**Provided material:**
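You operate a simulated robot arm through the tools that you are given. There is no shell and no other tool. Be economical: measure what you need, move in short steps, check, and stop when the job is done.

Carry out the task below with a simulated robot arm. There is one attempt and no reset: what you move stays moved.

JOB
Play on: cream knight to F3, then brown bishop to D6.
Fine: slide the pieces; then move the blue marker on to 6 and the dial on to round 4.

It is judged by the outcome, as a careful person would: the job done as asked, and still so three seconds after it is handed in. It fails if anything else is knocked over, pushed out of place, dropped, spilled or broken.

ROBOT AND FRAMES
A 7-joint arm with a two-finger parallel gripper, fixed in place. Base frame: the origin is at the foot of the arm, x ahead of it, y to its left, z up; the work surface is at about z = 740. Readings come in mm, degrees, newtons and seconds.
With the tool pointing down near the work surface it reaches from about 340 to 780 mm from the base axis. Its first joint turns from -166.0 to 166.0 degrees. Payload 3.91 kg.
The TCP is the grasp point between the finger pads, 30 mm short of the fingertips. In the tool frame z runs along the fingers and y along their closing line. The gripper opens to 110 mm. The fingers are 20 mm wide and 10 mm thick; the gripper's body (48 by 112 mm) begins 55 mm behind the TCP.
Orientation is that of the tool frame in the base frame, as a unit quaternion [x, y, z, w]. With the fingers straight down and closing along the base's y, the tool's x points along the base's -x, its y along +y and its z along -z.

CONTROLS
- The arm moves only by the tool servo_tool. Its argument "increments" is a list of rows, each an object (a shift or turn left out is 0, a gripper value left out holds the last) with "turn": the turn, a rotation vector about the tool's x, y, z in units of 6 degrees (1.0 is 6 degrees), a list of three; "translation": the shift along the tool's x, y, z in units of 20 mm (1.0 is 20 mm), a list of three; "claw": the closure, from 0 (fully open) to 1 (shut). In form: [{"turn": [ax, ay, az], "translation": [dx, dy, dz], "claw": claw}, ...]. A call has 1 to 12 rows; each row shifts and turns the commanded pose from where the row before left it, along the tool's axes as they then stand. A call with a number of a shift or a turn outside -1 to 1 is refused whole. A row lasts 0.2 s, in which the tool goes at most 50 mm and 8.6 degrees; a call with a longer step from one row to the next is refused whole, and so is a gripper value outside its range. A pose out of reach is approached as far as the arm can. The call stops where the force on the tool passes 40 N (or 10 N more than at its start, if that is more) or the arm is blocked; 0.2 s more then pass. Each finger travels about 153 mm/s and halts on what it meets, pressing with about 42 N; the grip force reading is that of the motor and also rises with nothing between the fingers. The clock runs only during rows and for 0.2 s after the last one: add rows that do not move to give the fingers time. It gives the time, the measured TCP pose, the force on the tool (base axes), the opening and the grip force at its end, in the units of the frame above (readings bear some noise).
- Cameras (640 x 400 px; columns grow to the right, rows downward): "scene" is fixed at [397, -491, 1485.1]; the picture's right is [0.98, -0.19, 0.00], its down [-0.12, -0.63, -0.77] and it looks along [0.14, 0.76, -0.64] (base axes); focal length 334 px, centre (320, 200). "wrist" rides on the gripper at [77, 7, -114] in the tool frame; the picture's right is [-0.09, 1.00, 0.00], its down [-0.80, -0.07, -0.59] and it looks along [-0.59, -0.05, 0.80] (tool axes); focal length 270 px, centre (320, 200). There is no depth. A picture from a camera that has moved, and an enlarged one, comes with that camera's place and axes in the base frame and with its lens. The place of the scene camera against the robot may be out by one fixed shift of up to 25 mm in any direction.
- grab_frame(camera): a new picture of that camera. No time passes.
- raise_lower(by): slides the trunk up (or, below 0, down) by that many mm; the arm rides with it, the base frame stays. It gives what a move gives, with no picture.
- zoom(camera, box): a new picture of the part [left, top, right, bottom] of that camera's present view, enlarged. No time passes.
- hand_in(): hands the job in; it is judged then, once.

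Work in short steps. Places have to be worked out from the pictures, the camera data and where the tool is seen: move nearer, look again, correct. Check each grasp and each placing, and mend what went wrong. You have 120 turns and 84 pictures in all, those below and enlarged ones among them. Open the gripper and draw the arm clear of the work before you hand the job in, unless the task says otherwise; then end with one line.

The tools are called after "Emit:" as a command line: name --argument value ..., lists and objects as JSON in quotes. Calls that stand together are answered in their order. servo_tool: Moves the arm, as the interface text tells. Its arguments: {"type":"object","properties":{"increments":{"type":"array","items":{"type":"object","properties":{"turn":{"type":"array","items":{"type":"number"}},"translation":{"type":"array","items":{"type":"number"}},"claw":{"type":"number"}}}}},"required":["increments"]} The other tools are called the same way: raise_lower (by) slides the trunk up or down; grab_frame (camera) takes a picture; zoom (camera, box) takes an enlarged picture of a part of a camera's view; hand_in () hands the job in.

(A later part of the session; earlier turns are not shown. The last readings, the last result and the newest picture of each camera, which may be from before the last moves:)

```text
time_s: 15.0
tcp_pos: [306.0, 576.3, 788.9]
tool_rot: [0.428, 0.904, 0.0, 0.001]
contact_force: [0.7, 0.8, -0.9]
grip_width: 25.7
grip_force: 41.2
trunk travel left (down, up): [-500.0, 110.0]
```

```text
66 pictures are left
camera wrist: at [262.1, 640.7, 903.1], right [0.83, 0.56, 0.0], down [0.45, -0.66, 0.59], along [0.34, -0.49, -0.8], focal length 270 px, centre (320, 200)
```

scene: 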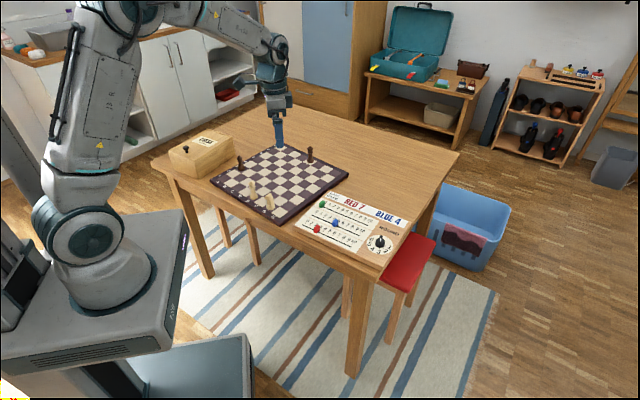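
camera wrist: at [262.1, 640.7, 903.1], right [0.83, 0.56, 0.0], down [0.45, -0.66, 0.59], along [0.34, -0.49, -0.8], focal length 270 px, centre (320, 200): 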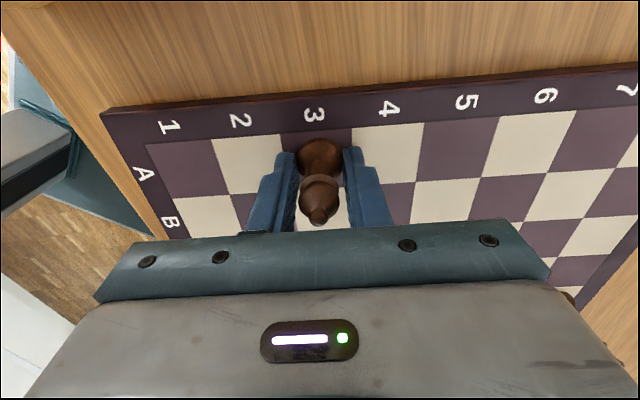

**Problems:**
#1 Copy the part of the document passage from the words "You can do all" through the words "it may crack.".
#2 Resume the document passage where it left off.

**Document passage:**
You’ll need somewhere between a third to half a loaf of bread.  Any bread will do.  French toast was originally developed for using up stale bread, which you can usually get super cheap at grocery stores and bakeries. (Midwest friends, Jimmy John’s day old bread is only 50 cents a loaf! Yum!)  I usually use whole wheat sandwich bread, because it’s what we have on hand.

Tear up your bread into roughly square inch large pieces.  Put the bread into your greased baking dish.  You want it to be full to the brim, but not much higher than that since it will puff up a bit while baking.

bread

Next, whisk 6 eggs with 2 cups of milk until well blended.  Stir in a 1/3 cup of sugar, 1 teaspoon of cinnamon (you can adjust this amount depending on how strong a taste you want), 1 teaspoon of vanilla, and 1/2 teaspoon of salt.

whisk

Pour your egg mixture over the bread.

pour

Now press the bread into the egg mixture (I use the side of a measuring cup or a spoon so my hands don’t get dirty).  You just want all the bread to be wet.

press

Let the bread soak in it’s little egg bath for at least 10 minutes.  While you’re waiting you can put on the topping.

Sprinkle a couple tablespoons of sugar and about two teaspoons of cinnamon evenly over the top of the casserole.

topping1

Then dot the whole thing with little pieces of butter.  If you use a spreadable butter for this (versus a stick of butter) it’s much easier.

topping2

Finally, shower on some berries.  Fresh or frozen.  Any kind you like.  They all work.  Or you can omit the berries.  Or use nuts instead.  Or use both berries and nuts.  Get crazy!

topping3

You can do all this the night before if you’re making it for breakfast.  Just make sure you let the dish sit out on the counter for at least half an hour, so it can warm up a bit before you throw it in the hot oven to bake.  Otherwise it may crack.

**Outputs:**
#1
You can do all this the night before if you’re making it for breakfast.  Just make sure you let the dish sit out on the counter for at least half an hour, so it can warm up a bit before you throw it in the hot oven to bake.  Otherwise it may crack.

#2
Once your oven is hot and your casserole has had adequate soaking time, pop it in the oven.  Let it cook for about 40 minutes.  It should puff up a couple inches above the brim of the dish, and the sides will be a nice golden brown when it’s done.

french toast casserole

golden edges

Serve it while it’s nice and hot.

french toast casserole 2

This dish smells SO good!  I’m salivating just thinking about it.  Plus, your house will smell wonderful and everyone in it will get a little brain boost to defeat that late afternoon drag.  Win-win-win.

A couple tips and tricks for my fellow busy mamas:

I try to get the egg mixture made and the bread torn up during nap time.  Just keep the egg part in the fridge until you’re ready to assemble the rest.  Saves some time.  You can even go ahead and make the whole thing during nap time and put it in the fridge until later.  As I said before, just remember to let your dish warm back up a little before you put it in the oven.

My favorite side for this dish (okay, for anything) is bacon.  What’s handy is I realized that if you bake your bacon on a foil lined baking sheet at 375, it is done in roughly the same amount of time as this casserole.  It was meant to be.  To cut out the nitrates in bacon, get an uncured kind.  I buy Farmland All Natural Uncured Bacon (Hy-Vee) and Simply Nature Applewood Smoked Uncured Bacon (Aldi’s).  Both are great….but is there really such a thing as bad bacon?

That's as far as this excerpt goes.